Ready, Steady, SEW! Tote bag and pencil case tutorial.
Last month I got my hands on some yardage of Summersville by Lu Summers for Moda. There are a number of fabric lines that I love, but this one is definitely in my top three. My kids and I have spent numerous hours the past month coloring in these incredible prints. They have been very keen to share their creations with their friends, and today, we hosted our first “sewing party”. In preparation, we all decided to make the following tutorial. The kids were involved in every aspect of planning, production, and even some of the post-processing of the pictures and the movie. Just like with the boxed pouch tutorial, we are posting an abbreviated version of things here in this post, but if you would like to see the full-on, 29 picture set of instructions, then follow the link over. Please tell us if you have any questions!
This movie gives you a brief overview of the steps you will need to take to make this project. It is not meant to stand on its own, but was designed to be used in conjunction with the picture tutorial that follows. We all had SO much fun doing this project together, we hope this is the first of many multi-media creations our family makes together.

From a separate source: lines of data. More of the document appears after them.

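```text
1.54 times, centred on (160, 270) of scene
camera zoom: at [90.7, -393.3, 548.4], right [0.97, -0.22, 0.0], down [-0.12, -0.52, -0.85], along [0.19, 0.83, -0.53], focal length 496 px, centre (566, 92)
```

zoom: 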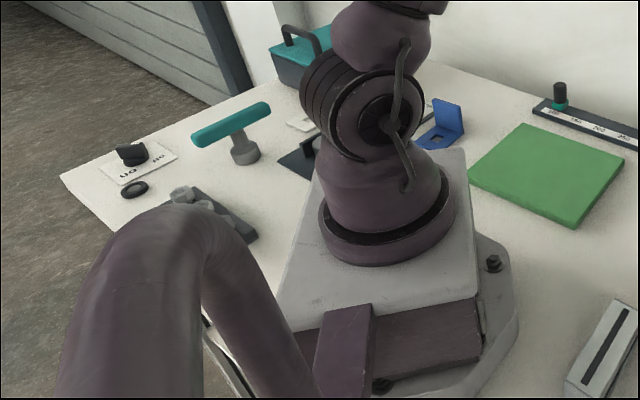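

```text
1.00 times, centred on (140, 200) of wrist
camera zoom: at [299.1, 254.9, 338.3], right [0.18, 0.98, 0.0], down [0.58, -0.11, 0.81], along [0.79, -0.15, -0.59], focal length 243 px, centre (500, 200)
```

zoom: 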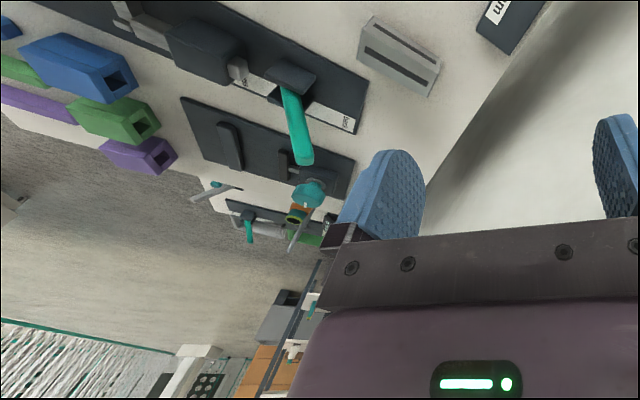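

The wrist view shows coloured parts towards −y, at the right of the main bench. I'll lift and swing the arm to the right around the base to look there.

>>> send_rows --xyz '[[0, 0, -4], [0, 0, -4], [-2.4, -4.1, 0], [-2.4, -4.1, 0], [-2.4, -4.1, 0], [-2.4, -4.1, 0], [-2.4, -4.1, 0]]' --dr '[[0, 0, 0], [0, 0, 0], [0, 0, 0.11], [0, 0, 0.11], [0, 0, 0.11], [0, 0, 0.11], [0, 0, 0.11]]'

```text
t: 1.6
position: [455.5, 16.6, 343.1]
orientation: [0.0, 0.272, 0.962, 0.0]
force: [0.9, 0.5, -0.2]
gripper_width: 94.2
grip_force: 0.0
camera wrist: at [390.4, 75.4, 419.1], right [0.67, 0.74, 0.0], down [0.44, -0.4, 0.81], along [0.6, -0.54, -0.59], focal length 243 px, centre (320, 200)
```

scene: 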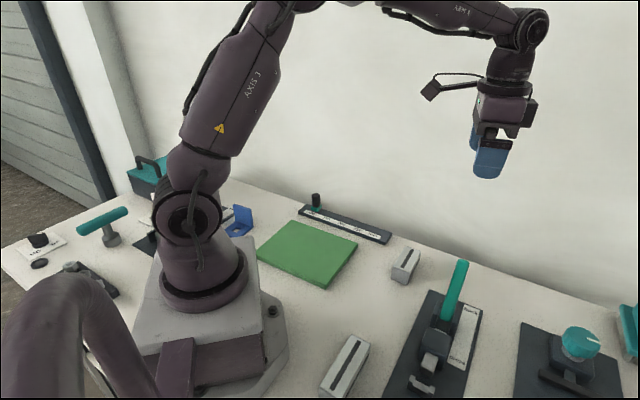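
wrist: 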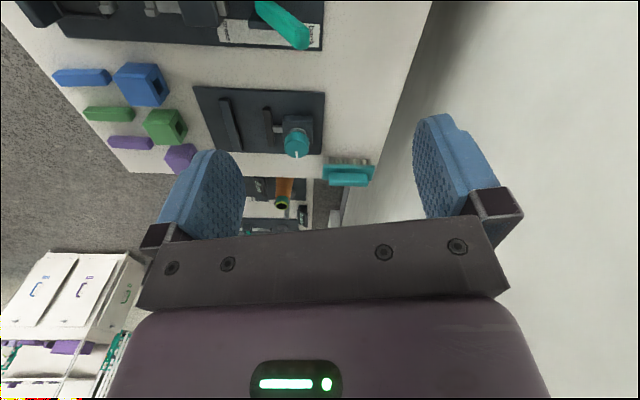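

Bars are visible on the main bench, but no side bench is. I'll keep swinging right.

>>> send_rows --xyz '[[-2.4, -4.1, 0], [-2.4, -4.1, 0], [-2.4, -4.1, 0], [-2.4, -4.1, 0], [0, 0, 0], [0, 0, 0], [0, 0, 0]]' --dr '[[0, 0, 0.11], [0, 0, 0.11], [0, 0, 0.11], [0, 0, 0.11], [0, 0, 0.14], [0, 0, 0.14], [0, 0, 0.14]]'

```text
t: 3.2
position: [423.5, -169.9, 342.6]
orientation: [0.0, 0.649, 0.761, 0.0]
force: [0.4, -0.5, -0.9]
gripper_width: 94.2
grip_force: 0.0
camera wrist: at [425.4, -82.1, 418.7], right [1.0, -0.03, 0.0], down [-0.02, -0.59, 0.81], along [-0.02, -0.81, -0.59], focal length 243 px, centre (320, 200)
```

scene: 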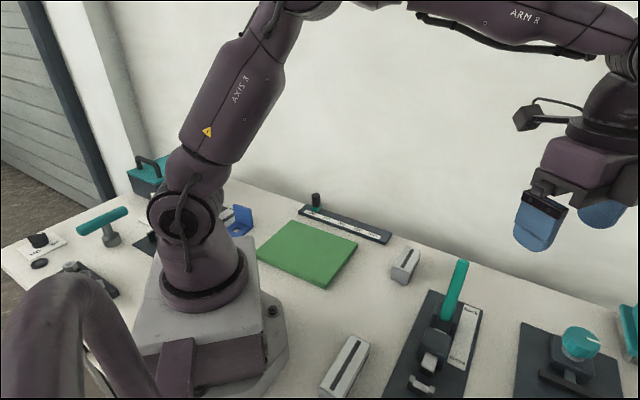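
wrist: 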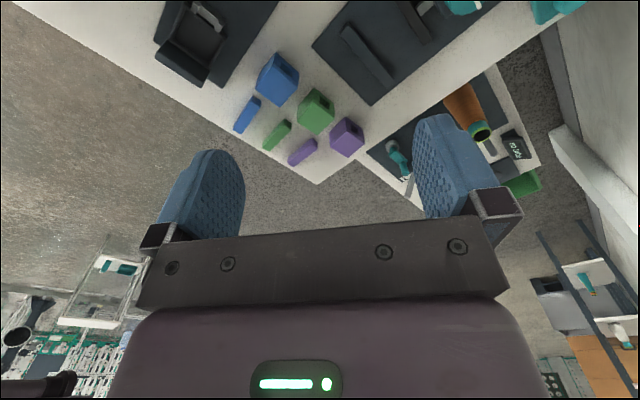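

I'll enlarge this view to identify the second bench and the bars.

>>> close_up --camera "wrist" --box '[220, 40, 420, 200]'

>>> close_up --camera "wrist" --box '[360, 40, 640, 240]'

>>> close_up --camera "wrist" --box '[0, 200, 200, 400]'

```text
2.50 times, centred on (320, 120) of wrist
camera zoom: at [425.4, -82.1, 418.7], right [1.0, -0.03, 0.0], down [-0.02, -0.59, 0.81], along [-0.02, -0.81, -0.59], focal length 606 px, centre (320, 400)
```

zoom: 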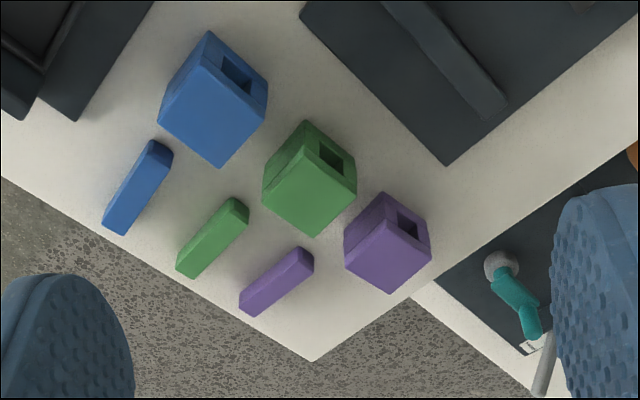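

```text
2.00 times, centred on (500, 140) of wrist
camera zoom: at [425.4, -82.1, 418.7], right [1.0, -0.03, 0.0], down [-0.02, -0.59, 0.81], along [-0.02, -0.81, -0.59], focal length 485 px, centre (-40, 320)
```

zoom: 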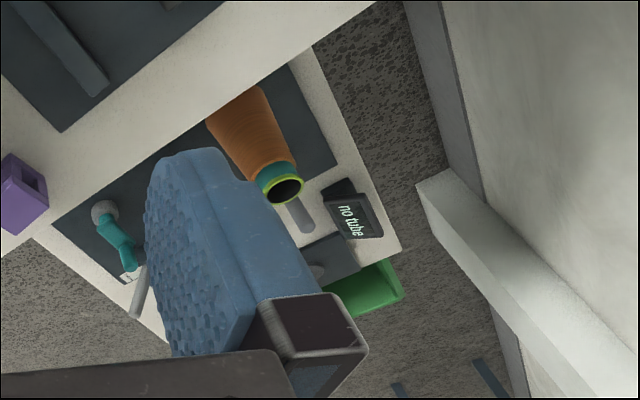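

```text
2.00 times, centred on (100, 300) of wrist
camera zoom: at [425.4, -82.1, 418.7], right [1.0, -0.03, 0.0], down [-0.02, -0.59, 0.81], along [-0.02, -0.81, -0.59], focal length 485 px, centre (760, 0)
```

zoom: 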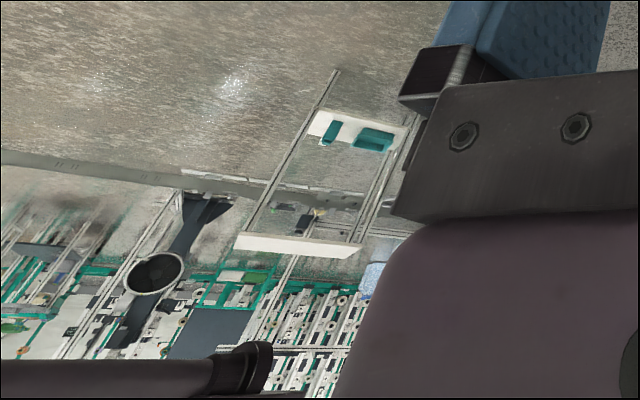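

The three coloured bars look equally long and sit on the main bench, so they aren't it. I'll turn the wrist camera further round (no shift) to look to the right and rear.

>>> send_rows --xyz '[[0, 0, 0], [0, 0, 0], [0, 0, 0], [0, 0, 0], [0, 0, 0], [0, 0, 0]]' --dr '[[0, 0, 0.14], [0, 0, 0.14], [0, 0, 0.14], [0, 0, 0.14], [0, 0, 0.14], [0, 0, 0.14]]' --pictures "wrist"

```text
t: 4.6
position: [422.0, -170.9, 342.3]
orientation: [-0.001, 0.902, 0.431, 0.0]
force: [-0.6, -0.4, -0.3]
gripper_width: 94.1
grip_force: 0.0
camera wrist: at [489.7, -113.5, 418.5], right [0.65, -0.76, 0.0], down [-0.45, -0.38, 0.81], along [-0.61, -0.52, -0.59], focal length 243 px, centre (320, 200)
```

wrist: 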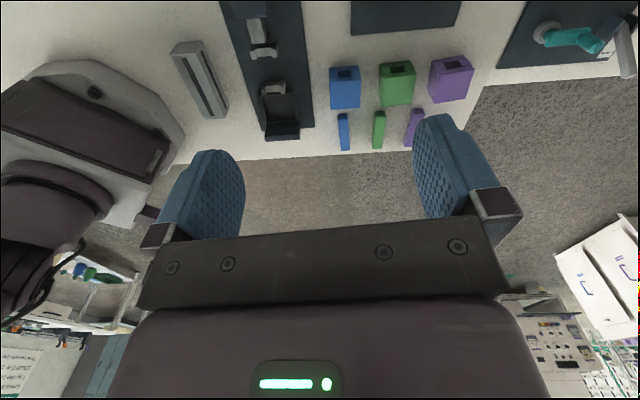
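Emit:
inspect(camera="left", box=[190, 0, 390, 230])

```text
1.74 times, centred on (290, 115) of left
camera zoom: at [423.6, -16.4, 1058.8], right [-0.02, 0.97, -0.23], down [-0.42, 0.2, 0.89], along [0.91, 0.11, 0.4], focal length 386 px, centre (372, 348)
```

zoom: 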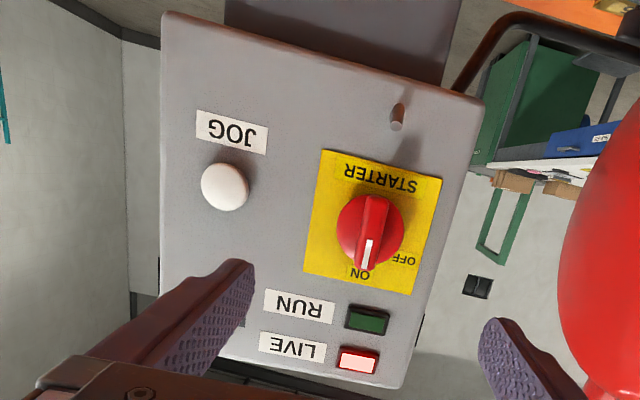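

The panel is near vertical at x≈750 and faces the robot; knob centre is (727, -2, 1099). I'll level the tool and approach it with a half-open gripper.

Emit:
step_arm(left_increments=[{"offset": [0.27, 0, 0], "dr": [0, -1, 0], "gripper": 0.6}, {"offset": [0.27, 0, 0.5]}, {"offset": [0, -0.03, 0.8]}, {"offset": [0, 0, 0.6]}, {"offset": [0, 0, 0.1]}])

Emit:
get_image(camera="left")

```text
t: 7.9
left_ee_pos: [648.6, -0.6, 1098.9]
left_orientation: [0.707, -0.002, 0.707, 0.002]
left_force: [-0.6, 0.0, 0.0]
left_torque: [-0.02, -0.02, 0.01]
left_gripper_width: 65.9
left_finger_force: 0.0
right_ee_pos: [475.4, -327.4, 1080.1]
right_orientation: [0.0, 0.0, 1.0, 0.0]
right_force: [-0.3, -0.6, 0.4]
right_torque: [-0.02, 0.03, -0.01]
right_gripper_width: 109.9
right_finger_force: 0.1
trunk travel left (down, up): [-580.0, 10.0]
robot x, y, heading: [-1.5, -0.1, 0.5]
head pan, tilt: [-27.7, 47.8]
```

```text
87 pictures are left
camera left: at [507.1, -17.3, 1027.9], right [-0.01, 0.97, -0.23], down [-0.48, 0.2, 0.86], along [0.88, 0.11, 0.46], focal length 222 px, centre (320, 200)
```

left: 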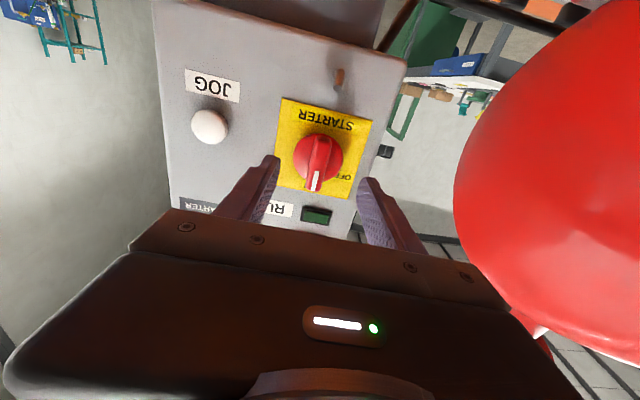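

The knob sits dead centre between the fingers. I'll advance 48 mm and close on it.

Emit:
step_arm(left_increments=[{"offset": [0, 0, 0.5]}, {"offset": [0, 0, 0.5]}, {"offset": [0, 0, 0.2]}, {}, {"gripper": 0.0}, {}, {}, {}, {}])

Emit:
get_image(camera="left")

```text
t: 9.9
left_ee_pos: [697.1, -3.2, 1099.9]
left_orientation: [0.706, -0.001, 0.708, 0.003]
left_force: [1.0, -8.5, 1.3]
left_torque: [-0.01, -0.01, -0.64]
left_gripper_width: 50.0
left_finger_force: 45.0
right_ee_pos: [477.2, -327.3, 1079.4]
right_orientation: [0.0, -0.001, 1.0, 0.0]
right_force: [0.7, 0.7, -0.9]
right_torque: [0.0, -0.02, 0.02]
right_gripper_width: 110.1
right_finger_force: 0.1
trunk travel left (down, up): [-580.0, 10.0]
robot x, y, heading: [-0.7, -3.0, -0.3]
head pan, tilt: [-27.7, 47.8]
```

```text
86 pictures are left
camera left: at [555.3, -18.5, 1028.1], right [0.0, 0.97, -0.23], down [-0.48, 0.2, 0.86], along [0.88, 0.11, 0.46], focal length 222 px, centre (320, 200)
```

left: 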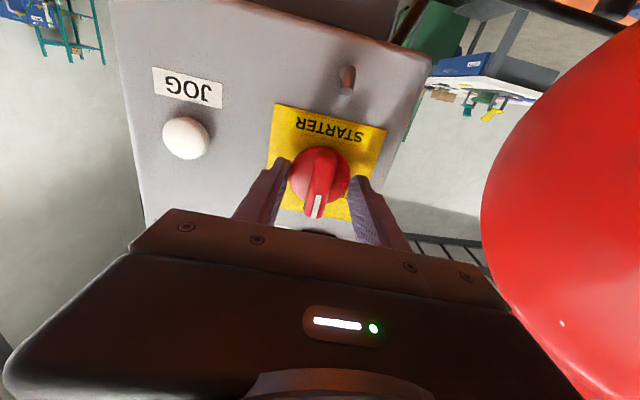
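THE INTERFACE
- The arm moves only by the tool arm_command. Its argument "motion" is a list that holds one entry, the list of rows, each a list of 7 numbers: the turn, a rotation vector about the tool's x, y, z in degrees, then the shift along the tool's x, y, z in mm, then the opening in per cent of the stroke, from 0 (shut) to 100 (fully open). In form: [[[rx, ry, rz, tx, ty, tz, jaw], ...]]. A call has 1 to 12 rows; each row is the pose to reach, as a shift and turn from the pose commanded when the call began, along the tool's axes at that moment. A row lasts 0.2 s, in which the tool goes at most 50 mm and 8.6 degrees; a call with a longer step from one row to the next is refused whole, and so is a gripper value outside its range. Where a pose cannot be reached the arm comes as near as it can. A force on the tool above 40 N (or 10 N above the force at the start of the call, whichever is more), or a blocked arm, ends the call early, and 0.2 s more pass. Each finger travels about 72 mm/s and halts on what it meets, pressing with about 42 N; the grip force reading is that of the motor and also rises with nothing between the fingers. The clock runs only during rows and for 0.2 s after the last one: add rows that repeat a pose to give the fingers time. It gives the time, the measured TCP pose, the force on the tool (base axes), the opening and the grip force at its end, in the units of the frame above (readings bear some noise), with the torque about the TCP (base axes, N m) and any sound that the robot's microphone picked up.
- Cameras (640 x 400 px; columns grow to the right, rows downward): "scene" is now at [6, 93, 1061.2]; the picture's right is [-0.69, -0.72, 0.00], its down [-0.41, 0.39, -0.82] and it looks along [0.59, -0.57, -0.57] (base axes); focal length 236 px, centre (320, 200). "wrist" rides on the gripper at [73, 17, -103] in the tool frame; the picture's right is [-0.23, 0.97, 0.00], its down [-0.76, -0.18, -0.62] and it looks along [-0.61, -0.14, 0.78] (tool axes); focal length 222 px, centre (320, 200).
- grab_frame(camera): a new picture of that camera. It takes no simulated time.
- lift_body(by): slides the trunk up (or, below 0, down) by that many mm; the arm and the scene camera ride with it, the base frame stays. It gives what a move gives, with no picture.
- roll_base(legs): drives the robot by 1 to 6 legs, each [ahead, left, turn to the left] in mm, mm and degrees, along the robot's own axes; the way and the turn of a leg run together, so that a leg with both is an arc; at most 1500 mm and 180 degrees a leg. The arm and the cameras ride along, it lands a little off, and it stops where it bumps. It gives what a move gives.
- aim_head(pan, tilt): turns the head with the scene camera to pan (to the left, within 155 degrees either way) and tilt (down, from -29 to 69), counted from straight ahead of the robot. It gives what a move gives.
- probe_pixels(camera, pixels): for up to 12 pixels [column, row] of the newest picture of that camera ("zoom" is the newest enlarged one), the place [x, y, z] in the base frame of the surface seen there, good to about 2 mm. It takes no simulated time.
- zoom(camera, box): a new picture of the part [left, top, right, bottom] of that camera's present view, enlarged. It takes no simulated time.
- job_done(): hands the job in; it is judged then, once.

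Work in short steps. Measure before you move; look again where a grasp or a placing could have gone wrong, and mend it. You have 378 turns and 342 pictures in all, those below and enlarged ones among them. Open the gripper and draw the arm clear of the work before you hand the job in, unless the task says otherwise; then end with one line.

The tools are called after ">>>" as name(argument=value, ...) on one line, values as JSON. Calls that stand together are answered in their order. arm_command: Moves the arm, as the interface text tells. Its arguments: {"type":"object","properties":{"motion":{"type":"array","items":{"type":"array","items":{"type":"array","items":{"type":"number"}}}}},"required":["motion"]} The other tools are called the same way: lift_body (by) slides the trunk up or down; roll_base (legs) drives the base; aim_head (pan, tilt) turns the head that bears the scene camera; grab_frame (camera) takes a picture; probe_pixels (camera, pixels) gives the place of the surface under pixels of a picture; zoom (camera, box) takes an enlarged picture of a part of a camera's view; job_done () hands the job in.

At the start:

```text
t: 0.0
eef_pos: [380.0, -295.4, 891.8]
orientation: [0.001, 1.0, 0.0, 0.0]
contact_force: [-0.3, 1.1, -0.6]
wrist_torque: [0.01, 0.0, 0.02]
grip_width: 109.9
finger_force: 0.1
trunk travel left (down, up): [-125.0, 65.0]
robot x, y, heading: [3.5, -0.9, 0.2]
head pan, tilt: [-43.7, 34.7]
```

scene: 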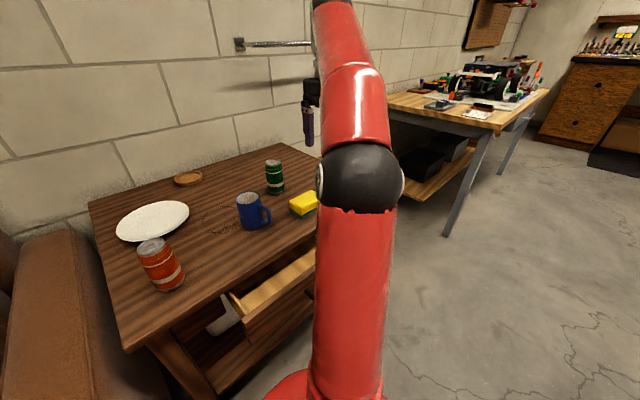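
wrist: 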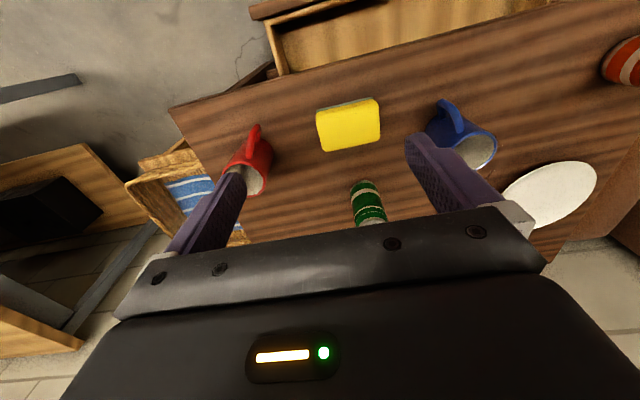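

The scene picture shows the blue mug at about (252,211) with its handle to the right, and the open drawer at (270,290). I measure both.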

- 1/2 yard of fabric to color, washed and pressed (we chose Summersvile by Lu Summers in coal)
- 1.5 yards of strapping material (we used 7/8″ black polypropylene, bought by the spool at JoAnn’s)
- 10″ x 12″ piece of material for lining pencil case (we used canvas)
- 1 12″ or longer zipper
- freezer paper
- permanent markers (we used a combo of Sharpie and Bic, make sure they are PERMANENT)
- a sewing machine with a zipper foot
- an iron and ironing board
- scissors, pins, neutral colored thread
Step 2: Cut your Fabric
Cut your fabric into three pieces. Two that are 18″ x 16″ for the tote bag and one that is 18″ x 11″ for the pencil case. We do this using the “snip and rip” method by cutting slightly into the edge and then ripping the fabric. Take the piece of fabric for the pencil case and cut it into two pieces that are 9″ x 11″. One will be for the pencil case and one is extra (you could use the extra piece to make a pocket for your tote bag or to line your pencil case).
Step 3: Iron the freezer paper onto your fabric
Place your fabric right-sde down on your ironing board. Place the wax side of the freezer paper down onto the wrong side of your fabric. Place your iron on the wool setting and turn off steam. Press over the entire piece, holding the iron in place 5-10 seconds per spot. Ironing the freezer paper on makes it easier to color the fabric, and can keep permanent marker off of the surface you are working on. This step is not necessary, but it is recommended. Did you know you can iron freezer paper onto fabric and then print onto it from your printer (laser OR ink jet). We have also been having fun doing this!
Step 4: Color your Fabric
This is the best part of the project. We have had so much fun coloring these amazing prints. We have used both Bic and Sharpie permanent markers with great results. No bleeding after washing, and rich, vibrant colors. You might want to test your markers on a spare piece of fabric and wash and dry it, just to make sure it doesn’t run (I accidentally used Sharpie markers that were NOT permanent, and I turned a pouch and bag both pink 🙁 )The Bic markers say “not for use on fabric” but we aren’t sure why. There are also fabric specific markers, but we haven’t tried these yet.
Step 5: Sew Your Tote bag
We made the bag in the video with French seams, which are great because they make for a very nice looking interior and are very strong. You can make you bag without these seams, just remember to finish your seams with a zig-zag stitch or with a serger (I either use French seams or my serger depending on time/mood). For French seams, place your fabric wrong sides together, and stitch around the side, bottom, and other side of your bag using a 3/8″ seam, back-stitching at the beginning and end. Turn your bag wrong-wide out and press. Now, stitch around the same three sides of your bag with a 5/8″ seam this time, making sure to fully enclose the first seam that you made. Turn and press. Make a hem on the top of your bag, turning under 1/4″ and then 1/2″ and pressing. Cut your straps to make two 18-27″ straps and pin them in place so that you can stitch them down while you are top-stitching your hem. Alternatively, you can stitch the hem and then sew the handles in place. I usually put my handles about 3″-5″ from the side of the bag.
Step 6: Make you Pencil Case
Place your fabric for your pencil case right-side up on top of your lining fabric (which is right-side down if it has a side). Stitch all the way around the rectangle with a 1/2″ seam. Then, zig-zag stitch all the way around (or just serge, creating a finished seam). Line your zipper up at the top of your piece, zipper pull to the left, right-side of the zipper to the right side of the fabric. Pin, stitch, then flip the zipper seam to the back of the fabric and top-stitch. Repeat with the other side (watch the video, this part is so hard to explain, start at 5:20). Open up your zipper at least half way and then turn wrong-side out. Press your piece flat, making sure the zipper is positioned right in the middle. Pin each end, placing one pin on either side of the zipper. Stitch the two ends closed with a 1/2″ seam. Trim all threads and the extra ends off of the zipper, turn and enjoy!